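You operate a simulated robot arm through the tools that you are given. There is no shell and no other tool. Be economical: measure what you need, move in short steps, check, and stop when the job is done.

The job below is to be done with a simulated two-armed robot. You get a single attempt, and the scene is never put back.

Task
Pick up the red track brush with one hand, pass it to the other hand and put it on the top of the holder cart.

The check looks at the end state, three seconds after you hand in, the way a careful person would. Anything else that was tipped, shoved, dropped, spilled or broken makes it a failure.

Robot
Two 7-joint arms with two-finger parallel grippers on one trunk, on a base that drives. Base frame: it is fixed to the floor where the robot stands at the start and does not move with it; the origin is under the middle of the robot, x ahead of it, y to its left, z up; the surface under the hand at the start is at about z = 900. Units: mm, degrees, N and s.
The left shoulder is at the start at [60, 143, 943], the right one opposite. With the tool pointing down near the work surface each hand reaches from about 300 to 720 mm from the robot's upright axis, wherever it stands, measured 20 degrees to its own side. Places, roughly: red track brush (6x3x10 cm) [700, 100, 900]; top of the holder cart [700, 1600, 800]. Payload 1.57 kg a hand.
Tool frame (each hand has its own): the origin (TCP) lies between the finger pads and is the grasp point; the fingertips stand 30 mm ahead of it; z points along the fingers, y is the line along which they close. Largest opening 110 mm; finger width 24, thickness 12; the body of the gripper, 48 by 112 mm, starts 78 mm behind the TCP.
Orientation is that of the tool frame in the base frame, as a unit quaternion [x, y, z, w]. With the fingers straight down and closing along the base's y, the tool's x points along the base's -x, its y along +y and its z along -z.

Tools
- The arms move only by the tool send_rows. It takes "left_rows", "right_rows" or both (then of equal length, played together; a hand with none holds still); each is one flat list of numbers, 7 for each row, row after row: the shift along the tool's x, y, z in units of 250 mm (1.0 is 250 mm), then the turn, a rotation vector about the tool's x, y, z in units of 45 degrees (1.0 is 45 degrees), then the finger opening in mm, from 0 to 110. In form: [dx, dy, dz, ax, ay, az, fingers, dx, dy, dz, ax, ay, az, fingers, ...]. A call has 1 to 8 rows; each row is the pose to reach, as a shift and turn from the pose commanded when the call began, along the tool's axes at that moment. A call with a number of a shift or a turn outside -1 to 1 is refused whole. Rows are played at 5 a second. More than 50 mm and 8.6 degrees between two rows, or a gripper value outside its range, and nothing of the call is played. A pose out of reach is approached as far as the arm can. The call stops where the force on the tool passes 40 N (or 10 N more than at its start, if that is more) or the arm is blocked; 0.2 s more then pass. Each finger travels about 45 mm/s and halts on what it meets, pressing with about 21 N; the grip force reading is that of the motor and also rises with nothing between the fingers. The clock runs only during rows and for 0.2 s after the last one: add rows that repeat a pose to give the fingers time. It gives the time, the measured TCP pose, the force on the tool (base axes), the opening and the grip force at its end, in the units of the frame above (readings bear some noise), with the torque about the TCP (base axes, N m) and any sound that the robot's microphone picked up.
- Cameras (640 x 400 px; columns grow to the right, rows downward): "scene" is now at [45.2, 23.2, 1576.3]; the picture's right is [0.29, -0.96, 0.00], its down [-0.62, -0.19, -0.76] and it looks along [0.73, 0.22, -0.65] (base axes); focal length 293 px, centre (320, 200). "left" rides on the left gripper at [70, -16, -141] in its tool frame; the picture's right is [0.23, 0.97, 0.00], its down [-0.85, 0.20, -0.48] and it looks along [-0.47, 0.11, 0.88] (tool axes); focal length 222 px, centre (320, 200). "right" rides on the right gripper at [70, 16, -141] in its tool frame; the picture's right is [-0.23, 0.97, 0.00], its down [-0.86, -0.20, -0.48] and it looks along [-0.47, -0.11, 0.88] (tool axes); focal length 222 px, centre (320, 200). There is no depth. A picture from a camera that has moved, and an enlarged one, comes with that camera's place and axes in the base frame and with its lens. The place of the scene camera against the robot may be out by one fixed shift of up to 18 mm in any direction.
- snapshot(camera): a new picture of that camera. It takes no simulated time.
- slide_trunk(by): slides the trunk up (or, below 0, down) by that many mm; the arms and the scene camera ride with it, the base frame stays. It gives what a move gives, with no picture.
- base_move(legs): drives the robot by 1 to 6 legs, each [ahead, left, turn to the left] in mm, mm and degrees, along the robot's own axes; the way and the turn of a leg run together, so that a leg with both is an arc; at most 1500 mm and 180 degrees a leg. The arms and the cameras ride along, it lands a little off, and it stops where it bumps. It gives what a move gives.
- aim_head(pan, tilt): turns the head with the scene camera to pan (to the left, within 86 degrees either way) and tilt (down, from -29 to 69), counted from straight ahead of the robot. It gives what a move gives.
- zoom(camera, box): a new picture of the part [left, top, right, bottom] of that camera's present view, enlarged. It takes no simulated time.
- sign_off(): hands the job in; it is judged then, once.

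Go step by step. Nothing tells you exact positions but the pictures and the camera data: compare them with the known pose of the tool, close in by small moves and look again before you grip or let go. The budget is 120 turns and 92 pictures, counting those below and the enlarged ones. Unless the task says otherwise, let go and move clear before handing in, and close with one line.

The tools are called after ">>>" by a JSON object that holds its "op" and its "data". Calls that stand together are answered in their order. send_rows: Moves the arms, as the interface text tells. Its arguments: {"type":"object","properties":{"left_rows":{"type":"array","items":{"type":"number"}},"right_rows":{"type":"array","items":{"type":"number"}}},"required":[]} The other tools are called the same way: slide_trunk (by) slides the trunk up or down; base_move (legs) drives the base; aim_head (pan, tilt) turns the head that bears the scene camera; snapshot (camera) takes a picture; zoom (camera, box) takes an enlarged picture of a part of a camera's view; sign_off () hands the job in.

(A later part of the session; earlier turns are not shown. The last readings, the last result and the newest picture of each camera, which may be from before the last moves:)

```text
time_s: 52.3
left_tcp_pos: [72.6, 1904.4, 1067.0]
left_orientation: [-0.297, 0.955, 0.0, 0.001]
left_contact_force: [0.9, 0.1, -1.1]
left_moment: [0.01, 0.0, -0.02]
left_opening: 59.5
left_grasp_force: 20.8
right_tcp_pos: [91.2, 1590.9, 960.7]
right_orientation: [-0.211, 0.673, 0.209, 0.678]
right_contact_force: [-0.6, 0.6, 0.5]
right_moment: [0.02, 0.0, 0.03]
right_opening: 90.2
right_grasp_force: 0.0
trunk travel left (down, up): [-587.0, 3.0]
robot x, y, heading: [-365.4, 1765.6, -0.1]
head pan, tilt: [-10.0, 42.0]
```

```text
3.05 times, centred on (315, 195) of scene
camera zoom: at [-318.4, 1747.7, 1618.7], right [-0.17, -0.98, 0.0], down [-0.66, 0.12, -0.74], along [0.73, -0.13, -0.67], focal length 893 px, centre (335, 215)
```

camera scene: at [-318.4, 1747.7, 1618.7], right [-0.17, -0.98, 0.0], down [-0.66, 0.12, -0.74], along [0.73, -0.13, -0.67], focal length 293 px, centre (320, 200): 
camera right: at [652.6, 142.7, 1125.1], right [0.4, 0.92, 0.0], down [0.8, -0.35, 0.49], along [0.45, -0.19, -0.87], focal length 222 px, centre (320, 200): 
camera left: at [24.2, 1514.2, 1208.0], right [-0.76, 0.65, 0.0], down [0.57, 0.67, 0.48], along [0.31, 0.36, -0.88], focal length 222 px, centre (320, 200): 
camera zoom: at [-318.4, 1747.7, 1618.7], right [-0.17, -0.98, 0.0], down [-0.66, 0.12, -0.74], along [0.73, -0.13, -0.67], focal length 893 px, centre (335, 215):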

- - -

To do: The whole listing above needs to be written out again exactly. The answer is a JSON array that holds each line as a string and skips blank lines.

Result for this exercise:
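[
  "You operate a simulated robot arm through the tools that you are given. There is no shell and no other tool. Be economical: measure what you need, move in short steps, check, and stop when the job is done.",
  "The job below is to be done with a simulated two-armed robot. You get a single attempt, and the scene is never put back.",
  "Task",
  "Pick up the red track brush with one hand, pass it to the other hand and put it on the top of the holder cart.",
  "The check looks at the end state, three seconds after you hand in, the way a careful person would. Anything else that was tipped, shoved, dropped, spilled or broken makes it a failure.",
  "Robot",
  "Two 7-joint arms with two-finger parallel grippers on one trunk, on a base that drives. Base frame: it is fixed to the floor where the robot stands at the start and does not move with it; the origin is under the middle of the robot, x ahead of it, y to its left, z up; the surface under the hand at the start is at about z = 900. Units: mm, degrees, N and s.",
  "The left shoulder is at the start at [60, 143, 943], the right one opposite. With the tool pointing down near the work surface each hand reaches from about 300 to 720 mm from the robot's upright axis, wherever it stands, measured 20 degrees to its own side. Places, roughly: red track brush (6x3x10 cm) [700, 100, 900]; top of the holder cart [700, 1600, 800]. Payload 1.57 kg a hand.",
  "Tool frame (each hand has its own): the origin (TCP) lies between the finger pads and is the grasp point; the fingertips stand 30 mm ahead of it; z points along the fingers, y is the line along which they close. Largest opening 110 mm; finger width 24, thickness 12; the body of the gripper, 48 by 112 mm, starts 78 mm behind the TCP.",
  "Orientation is that of the tool frame in the base frame, as a unit quaternion [x, y, z, w]. With the fingers straight down and closing along the base's y, the tool's x points along the base's -x, its y along +y and its z along -z.",
  "Tools",
  "- The arms move only by the tool send_rows. It takes \"left_rows\", \"right_rows\" or both (then of equal length, played together; a hand with none holds still); each is one flat list of numbers, 7 for each row, row after row: the shift along the tool's x, y, z in units of 250 mm (1.0 is 250 mm), then the turn, a rotation vector about the tool's x, y, z in units of 45 degrees (1.0 is 45 degrees), then the finger opening in mm, from 0 to 110. In form: [dx, dy, dz, ax, ay, az, fingers, dx, dy, dz, ax, ay, az, fingers, ...]. A call has 1 to 8 rows; each row is the pose to reach, as a shift and turn from the pose commanded when the call began, along the tool's axes at that moment. A call with a number of a shift or a turn outside -1 to 1 is refused whole. Rows are played at 5 a second. More than 50 mm and 8.6 degrees between two rows, or a gripper value outside its range, and nothing of the call is played. A pose out of reach is approached as far as the arm can. The call stops where the force on the tool passes 40 N (or 10 N more than at its start, if that is more) or the arm is blocked; 0.2 s more then pass. Each finger travels about 45 mm/s and halts on what it meets, pressing with about 21 N; the grip force reading is that of the motor and also rises with nothing between the fingers. The clock runs only during rows and for 0.2 s after the last one: add rows that repeat a pose to give the fingers time. It gives the time, the measured TCP pose, the force on the tool (base axes), the opening and the grip force at its end, in the units of the frame above (readings bear some noise), with the torque about the TCP (base axes, N m) and any sound that the robot's microphone picked up.",
  "- Cameras (640 x 400 px; columns grow to the right, rows downward): \"scene\" is now at [45.2, 23.2, 1576.3]; the picture's right is [0.29, -0.96, 0.00], its down [-0.62, -0.19, -0.76] and it looks along [0.73, 0.22, -0.65] (base axes); focal length 293 px, centre (320, 200). \"left\" rides on the left gripper at [70, -16, -141] in its tool frame; the picture's right is [0.23, 0.97, 0.00], its down [-0.85, 0.20, -0.48] and it looks along [-0.47, 0.11, 0.88] (tool axes); focal length 222 px, centre (320, 200). \"right\" rides on the right gripper at [70, 16, -141] in its tool frame; the picture's right is [-0.23, 0.97, 0.00], its down [-0.86, -0.20, -0.48] and it looks along [-0.47, -0.11, 0.88] (tool axes); focal length 222 px, centre (320, 200). There is no depth. A picture from a camera that has moved, and an enlarged one, comes with that camera's place and axes in the base frame and with its lens. The place of the scene camera against the robot may be out by one fixed shift of up to 18 mm in any direction.",
  "- snapshot(camera): a new picture of that camera. It takes no simulated time.",
  "- slide_trunk(by): slides the trunk up (or, below 0, down) by that many mm; the arms and the scene camera ride with it, the base frame stays. It gives what a move gives, with no picture.",
  "- base_move(legs): drives the robot by 1 to 6 legs, each [ahead, left, turn to the left] in mm, mm and degrees, along the robot's own axes; the way and the turn of a leg run together, so that a leg with both is an arc; at most 1500 mm and 180 degrees a leg. The arms and the cameras ride along, it lands a little off, and it stops where it bumps. It gives what a move gives.",
  "- aim_head(pan, tilt): turns the head with the scene camera to pan (to the left, within 86 degrees either way) and tilt (down, from -29 to 69), counted from straight ahead of the robot. It gives what a move gives.",
  "- zoom(camera, box): a new picture of the part [left, top, right, bottom] of that camera's present view, enlarged. It takes no simulated time.",
  "- sign_off(): hands the job in; it is judged then, once.",
  "Go step by step. Nothing tells you exact positions but the pictures and the camera data: compare them with the known pose of the tool, close in by small moves and look again before you grip or let go. The budget is 120 turns and 92 pictures, counting those below and the enlarged ones. Unless the task says otherwise, let go and move clear before handing in, and close with one line.",
  "The tools are called after \">>>\" by a JSON object that holds its \"op\" and its \"data\". Calls that stand together are answered in their order. send_rows: Moves the arms, as the interface text tells. Its arguments: {\"type\":\"object\",\"properties\":{\"left_rows\":{\"type\":\"array\",\"items\":{\"type\":\"number\"}},\"right_rows\":{\"type\":\"array\",\"items\":{\"type\":\"number\"}}},\"required\":[]} The other tools are called the same way: slide_trunk (by) slides the trunk up or down; base_move (legs) drives the base; aim_head (pan, tilt) turns the head that bears the scene camera; snapshot (camera) takes a picture; zoom (camera, box) takes an enlarged picture of a part of a camera's view; sign_off () hands the job in.",
  "(A later part of the session; earlier turns are not shown. The last readings, the last result and the newest picture of each camera, which may be from before the last moves:)",
  "```text",
  "time_s: 52.3",
  "left_tcp_pos: [72.6, 1904.4, 1067.0]",
  "left_orientation: [-0.297, 0.955, 0.0, 0.001]",
  "left_contact_force: [0.9, 0.1, -1.1]",
  "left_moment: [0.01, 0.0, -0.02]",
  "left_opening: 59.5",
  "left_grasp_force: 20.8",
  "right_tcp_pos: [91.2, 1590.9, 960.7]",
  "right_orientation: [-0.211, 0.673, 0.209, 0.678]",
  "right_contact_force: [-0.6, 0.6, 0.5]",
  "right_moment: [0.02, 0.0, 0.03]",
  "right_opening: 90.2",
  "right_grasp_force: 0.0",
  "trunk travel left (down, up): [-587.0, 3.0]",
  "robot x, y, heading: [-365.4, 1765.6, -0.1]",
  "head pan, tilt: [-10.0, 42.0]",
  "```",
  "```text",
  "3.05 times, centred on (315, 195) of scene",
  "camera zoom: at [-318.4, 1747.7, 1618.7], right [-0.17, -0.98, 0.0], down [-0.66, 0.12, -0.74], along [0.73, -0.13, -0.67], focal length 893 px, centre (335, 215)",
  "```",
  "camera scene: at [-318.4, 1747.7, 1618.7], right [-0.17, -0.98, 0.0], down [-0.66, 0.12, -0.74], along [0.73, -0.13, -0.67], focal length 293 px, centre (320, 200): ",
  "camera right: at [652.6, 142.7, 1125.1], right [0.4, 0.92, 0.0], down [0.8, -0.35, 0.49], along [0.45, -0.19, -0.87], focal length 222 px, centre (320, 200): ",
  "camera left: at [24.2, 1514.2, 1208.0], right [-0.76, 0.65, 0.0], down [0.57, 0.67, 0.48], along [0.31, 0.36, -0.88], focal length 222 px, centre (320, 200): ",
  "camera zoom: at [-318.4, 1747.7, 1618.7], right [-0.17, -0.98, 0.0], down [-0.66, 0.12, -0.74], along [0.73, -0.13, -0.67], focal length 893 px, centre (335, 215):"
]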